RT reports: The three European countries on Tuesday confirmed in a statement they intend “to become founding members of the Asian Infrastructure Investment Bank,” according to AFP.
“We want to bring our long experience… to help the bank build a solid reputation,” said German Finance Minister Wolfgang Schaeuble, speaking also for Italy and France at a joint press conference with Chinese Deputy-Premier Ma Kai on Tuesday in Berlin. He added that the three countries want to make a contribution to the positive development of the Asian economy, in which German companies were actively taking part.
Chinese Foreign Ministry spokesman Hong Lei welcomed the decision, saying “the AIIB is an open and inclusive multilateral investment institution.”

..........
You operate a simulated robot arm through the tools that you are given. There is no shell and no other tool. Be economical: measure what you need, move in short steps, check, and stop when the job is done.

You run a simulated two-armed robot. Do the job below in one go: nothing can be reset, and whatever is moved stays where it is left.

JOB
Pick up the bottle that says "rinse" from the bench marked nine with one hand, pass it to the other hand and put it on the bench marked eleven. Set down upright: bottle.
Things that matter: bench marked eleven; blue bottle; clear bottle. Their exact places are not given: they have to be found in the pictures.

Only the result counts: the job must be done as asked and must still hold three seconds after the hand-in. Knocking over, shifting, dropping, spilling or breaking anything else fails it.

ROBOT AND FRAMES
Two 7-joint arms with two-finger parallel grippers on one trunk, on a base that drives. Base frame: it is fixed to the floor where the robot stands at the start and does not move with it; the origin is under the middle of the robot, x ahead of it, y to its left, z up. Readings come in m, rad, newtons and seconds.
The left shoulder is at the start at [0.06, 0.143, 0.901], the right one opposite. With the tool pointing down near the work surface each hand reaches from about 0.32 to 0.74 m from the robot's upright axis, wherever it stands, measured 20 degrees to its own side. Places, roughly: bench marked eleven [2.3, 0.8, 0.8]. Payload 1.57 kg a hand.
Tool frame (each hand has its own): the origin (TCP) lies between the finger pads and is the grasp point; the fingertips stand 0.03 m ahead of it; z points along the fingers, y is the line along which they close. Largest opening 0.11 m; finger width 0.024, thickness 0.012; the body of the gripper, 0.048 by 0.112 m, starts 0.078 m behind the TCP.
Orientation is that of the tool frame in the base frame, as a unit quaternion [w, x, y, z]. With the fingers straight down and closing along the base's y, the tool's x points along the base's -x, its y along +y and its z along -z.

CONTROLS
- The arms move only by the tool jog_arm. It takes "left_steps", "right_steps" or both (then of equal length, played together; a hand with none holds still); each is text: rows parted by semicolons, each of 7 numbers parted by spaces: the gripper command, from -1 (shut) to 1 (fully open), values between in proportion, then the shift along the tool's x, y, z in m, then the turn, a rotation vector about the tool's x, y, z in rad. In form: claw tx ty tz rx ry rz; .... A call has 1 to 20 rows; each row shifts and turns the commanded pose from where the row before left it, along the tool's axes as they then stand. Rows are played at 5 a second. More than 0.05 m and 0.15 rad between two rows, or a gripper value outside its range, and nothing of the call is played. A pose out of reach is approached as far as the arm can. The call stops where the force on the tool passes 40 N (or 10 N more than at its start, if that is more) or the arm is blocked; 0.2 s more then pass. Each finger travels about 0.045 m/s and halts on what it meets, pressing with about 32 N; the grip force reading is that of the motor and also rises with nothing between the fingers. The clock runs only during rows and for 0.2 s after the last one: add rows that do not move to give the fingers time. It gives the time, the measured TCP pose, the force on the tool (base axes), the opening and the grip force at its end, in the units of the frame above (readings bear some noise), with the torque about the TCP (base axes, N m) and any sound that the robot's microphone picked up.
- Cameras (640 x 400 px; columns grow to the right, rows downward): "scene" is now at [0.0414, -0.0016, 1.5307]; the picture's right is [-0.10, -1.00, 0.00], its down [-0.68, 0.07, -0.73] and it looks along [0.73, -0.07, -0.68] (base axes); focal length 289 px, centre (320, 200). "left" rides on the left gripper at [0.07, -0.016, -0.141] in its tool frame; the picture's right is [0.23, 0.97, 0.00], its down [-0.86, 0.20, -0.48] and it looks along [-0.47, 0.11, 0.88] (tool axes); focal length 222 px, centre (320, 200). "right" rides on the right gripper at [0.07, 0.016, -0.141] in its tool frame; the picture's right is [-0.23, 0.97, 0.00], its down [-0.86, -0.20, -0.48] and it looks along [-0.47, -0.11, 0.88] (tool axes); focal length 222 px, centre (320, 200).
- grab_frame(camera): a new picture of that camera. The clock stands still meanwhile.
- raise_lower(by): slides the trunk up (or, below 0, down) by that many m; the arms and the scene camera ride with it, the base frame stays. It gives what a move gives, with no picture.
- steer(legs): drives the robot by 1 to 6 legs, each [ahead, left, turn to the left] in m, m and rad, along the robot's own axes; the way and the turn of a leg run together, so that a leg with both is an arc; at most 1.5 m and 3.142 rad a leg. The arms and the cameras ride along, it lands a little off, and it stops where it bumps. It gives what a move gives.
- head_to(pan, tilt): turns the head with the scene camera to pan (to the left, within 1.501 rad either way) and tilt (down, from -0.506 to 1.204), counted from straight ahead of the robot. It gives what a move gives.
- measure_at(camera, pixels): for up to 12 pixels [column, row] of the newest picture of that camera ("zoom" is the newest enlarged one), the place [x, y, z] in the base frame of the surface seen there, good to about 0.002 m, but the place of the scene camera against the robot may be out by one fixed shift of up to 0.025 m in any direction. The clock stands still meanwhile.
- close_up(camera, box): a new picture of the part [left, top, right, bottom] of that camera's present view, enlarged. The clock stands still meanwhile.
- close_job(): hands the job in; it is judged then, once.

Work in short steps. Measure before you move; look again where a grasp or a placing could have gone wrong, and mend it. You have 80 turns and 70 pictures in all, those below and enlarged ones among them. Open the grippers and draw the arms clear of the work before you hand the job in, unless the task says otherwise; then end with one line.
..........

“Participation by countries outside the region will intensify the extensive representatives of the AIIB,” he added.
The decision of the three European countries comes after Britain last week became the first Western country to agree to become a founding member of the AIIB, FT reports. The UK government said the decision was in the country’s national interest, but it got a negative reaction from the United States.
The new China-led bank is expected to challenge the Washington-based World Bank, so the US is increasing pressure on its allies not to join the institution. The US’ concern is that the new investment bank might not have high standards of governance and environmental and social safeguards.
The new bank is expected to challenge the Western dominance of the US-led World Bank and IMF in global infrastructure projects, which experts believe will create healthy competition.